# start of DATA EXTRACT

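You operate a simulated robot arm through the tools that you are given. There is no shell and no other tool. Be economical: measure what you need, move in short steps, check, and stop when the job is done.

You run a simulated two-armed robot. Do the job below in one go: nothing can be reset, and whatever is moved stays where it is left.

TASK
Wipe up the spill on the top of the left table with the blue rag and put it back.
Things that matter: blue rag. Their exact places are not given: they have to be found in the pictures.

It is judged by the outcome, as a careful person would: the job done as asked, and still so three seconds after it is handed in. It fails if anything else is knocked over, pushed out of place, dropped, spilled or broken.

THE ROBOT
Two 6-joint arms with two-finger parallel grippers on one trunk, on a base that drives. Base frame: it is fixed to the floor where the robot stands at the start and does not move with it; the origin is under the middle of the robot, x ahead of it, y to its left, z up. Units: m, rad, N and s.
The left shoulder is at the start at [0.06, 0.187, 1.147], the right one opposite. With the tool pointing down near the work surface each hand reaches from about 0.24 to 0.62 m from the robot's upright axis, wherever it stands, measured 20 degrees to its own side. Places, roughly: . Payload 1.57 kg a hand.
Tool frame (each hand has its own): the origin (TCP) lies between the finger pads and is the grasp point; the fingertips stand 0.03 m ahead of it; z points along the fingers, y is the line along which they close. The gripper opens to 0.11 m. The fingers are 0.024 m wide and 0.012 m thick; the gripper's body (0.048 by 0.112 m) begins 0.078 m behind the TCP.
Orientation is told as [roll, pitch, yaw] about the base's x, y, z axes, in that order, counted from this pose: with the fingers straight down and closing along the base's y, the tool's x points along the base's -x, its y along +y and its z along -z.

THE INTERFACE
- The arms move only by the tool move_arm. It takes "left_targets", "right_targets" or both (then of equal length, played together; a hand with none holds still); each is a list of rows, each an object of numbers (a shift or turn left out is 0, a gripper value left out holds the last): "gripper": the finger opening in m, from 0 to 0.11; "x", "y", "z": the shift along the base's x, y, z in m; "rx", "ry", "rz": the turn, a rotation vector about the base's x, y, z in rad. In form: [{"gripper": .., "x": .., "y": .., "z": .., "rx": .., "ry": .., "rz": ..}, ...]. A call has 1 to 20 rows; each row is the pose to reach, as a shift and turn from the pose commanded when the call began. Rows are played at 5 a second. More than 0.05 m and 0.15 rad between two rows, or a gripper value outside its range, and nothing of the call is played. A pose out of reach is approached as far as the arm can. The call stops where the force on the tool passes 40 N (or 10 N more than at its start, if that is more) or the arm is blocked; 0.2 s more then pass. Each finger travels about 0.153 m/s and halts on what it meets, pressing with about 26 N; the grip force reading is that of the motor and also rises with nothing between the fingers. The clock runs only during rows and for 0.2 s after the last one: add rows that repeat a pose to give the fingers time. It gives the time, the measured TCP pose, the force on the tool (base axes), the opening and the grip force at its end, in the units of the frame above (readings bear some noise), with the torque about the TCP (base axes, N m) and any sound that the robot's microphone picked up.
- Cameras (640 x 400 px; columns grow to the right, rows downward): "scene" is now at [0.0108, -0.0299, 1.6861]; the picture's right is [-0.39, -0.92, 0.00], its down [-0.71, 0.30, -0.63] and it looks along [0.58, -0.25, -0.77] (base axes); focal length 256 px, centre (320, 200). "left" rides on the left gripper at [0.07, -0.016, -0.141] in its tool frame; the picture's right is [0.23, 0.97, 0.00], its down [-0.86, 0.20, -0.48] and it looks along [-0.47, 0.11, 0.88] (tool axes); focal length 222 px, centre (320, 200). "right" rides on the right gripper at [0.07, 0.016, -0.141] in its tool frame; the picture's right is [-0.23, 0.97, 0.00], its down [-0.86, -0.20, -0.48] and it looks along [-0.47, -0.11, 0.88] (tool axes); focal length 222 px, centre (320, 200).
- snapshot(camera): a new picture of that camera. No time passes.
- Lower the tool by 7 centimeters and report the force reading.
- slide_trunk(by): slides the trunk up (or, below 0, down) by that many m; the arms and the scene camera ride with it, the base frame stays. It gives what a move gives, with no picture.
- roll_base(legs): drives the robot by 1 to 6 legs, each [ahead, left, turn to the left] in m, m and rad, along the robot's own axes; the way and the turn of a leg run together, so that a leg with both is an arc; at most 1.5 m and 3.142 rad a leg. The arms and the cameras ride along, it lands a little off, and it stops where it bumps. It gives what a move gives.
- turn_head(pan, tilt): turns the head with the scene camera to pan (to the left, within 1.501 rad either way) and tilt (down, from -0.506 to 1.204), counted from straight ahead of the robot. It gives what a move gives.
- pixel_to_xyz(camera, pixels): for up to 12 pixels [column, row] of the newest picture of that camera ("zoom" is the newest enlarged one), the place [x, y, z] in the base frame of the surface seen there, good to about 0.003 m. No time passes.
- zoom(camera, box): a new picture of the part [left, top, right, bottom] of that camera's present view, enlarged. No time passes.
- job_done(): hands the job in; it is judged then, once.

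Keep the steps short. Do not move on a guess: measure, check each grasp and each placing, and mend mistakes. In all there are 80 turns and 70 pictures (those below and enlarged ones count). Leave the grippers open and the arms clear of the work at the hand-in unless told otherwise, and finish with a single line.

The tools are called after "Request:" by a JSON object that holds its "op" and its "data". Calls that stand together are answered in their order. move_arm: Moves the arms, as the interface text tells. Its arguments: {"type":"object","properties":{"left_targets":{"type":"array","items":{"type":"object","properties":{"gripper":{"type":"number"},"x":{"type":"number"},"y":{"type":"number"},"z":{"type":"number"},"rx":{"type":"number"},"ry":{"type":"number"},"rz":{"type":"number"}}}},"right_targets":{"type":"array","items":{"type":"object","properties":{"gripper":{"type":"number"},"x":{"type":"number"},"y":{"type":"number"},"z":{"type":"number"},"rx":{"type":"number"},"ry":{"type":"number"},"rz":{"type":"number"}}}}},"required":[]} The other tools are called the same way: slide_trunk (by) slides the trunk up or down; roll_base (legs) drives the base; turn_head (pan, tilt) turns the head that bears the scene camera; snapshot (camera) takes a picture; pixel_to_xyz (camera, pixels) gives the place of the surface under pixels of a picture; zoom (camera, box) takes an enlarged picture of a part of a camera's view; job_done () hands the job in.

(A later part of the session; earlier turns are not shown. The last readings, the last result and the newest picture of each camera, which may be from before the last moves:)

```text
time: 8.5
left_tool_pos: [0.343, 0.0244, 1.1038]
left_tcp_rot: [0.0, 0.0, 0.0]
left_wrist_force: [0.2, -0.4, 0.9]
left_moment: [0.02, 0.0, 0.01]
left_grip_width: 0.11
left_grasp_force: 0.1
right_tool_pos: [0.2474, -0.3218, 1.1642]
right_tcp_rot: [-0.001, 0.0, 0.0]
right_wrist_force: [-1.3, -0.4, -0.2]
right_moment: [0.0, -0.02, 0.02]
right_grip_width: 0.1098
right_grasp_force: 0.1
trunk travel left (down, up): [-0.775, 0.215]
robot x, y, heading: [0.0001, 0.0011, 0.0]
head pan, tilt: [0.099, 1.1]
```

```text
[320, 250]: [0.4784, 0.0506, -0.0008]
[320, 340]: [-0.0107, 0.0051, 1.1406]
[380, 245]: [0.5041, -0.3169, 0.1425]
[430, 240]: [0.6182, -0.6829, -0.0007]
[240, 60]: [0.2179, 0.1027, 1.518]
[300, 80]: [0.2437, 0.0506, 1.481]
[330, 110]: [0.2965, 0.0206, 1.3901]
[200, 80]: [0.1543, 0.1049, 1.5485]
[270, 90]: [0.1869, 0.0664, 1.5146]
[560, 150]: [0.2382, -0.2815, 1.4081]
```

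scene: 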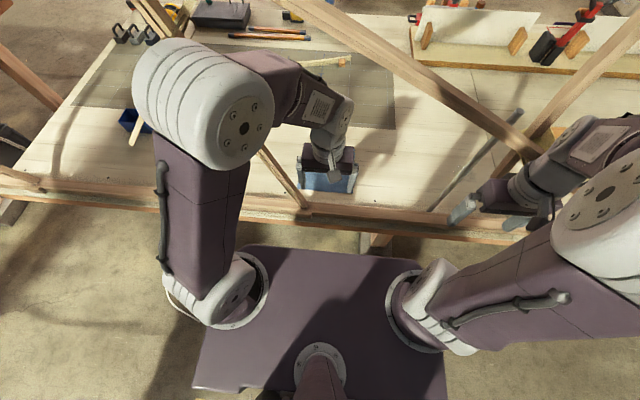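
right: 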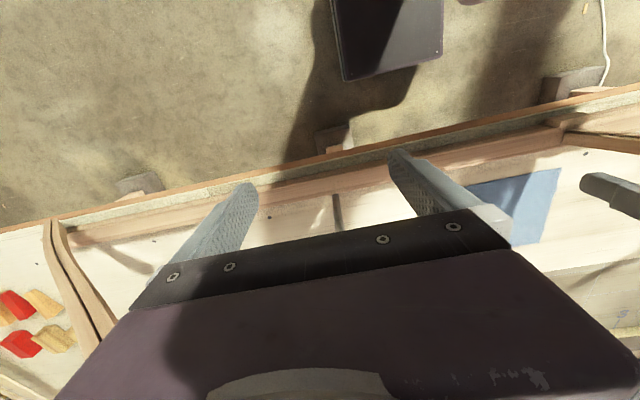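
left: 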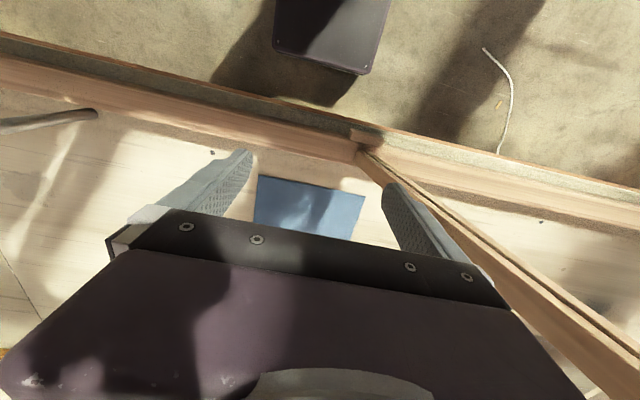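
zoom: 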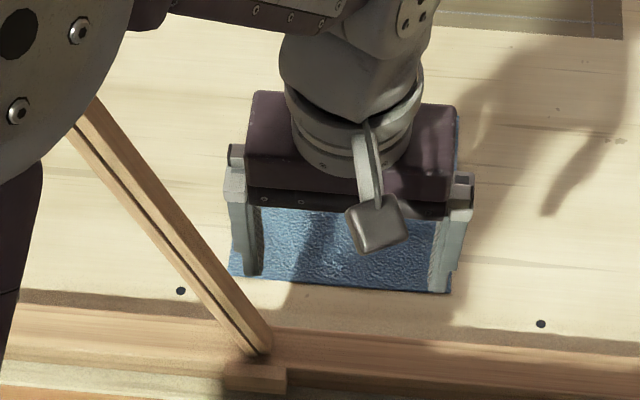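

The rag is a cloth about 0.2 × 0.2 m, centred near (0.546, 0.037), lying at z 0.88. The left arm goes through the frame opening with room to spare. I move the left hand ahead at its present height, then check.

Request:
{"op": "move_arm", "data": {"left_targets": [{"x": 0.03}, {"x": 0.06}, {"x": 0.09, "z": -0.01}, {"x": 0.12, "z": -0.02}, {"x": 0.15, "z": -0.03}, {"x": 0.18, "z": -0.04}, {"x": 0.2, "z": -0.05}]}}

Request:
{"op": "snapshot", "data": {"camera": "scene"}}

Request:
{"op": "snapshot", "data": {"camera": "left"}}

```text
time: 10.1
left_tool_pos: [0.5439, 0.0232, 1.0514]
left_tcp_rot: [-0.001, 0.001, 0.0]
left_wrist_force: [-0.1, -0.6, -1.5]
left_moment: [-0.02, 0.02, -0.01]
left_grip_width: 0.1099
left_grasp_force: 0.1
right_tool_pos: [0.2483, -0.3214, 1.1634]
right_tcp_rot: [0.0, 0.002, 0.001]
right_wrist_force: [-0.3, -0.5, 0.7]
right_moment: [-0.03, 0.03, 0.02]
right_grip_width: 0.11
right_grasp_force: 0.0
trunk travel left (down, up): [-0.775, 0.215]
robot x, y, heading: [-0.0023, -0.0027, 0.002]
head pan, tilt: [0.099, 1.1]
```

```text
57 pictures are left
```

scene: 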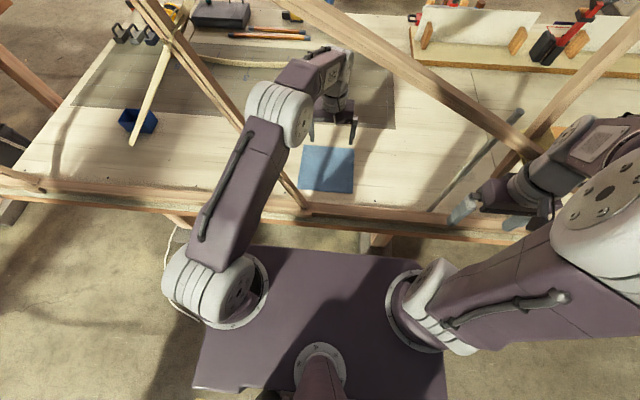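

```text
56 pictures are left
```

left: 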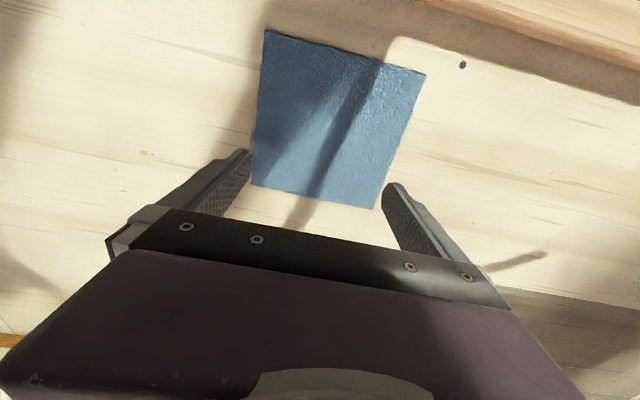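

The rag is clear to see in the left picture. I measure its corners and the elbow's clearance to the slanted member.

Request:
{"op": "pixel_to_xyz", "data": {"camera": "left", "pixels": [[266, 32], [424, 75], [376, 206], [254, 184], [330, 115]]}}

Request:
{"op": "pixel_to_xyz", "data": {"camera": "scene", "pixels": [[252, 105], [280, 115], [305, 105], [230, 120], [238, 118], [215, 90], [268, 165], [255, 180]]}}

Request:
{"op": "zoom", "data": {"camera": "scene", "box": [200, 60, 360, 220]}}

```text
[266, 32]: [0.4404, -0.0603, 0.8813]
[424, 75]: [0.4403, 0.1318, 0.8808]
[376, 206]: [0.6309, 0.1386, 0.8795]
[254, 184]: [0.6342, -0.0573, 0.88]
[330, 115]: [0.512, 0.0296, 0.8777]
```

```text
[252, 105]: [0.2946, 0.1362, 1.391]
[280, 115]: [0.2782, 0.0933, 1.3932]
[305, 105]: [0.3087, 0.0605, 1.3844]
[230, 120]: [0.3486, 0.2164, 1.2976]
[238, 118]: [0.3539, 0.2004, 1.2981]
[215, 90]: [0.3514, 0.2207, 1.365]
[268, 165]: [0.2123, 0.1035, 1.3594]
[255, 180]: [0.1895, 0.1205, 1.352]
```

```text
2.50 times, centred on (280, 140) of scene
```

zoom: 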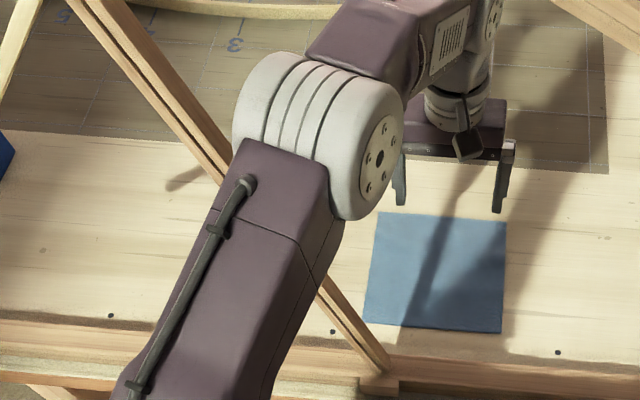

# end of DATA EXTRACT

▶ TASK TO CARRY OUT
Extract verbatim only those lines that run from the line with "- Lower the" to the line with "- job_done(): hands", inclusive.

▶ REPLY TO THE TASK
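- Lower the tool by 7 centimeters and report the force reading.
- slide_trunk(by): slides the trunk up (or, below 0, down) by that many m; the arms and the scene camera ride with it, the base frame stays. It gives what a move gives, with no picture.
- roll_base(legs): drives the robot by 1 to 6 legs, each [ahead, left, turn to the left] in m, m and rad, along the robot's own axes; the way and the turn of a leg run together, so that a leg with both is an arc; at most 1.5 m and 3.142 rad a leg. The arms and the cameras ride along, it lands a little off, and it stops where it bumps. It gives what a move gives.
- turn_head(pan, tilt): turns the head with the scene camera to pan (to the left, within 1.501 rad either way) and tilt (down, from -0.506 to 1.204), counted from straight ahead of the robot. It gives what a move gives.
- pixel_to_xyz(camera, pixels): for up to 12 pixels [column, row] of the newest picture of that camera ("zoom" is the newest enlarged one), the place [x, y, z] in the base frame of the surface seen there, good to about 0.003 m. No time passes.
- zoom(camera, box): a new picture of the part [left, top, right, bottom] of that camera's present view, enlarged. No time passes.
- job_done(): hands the job in; it is judged then, once.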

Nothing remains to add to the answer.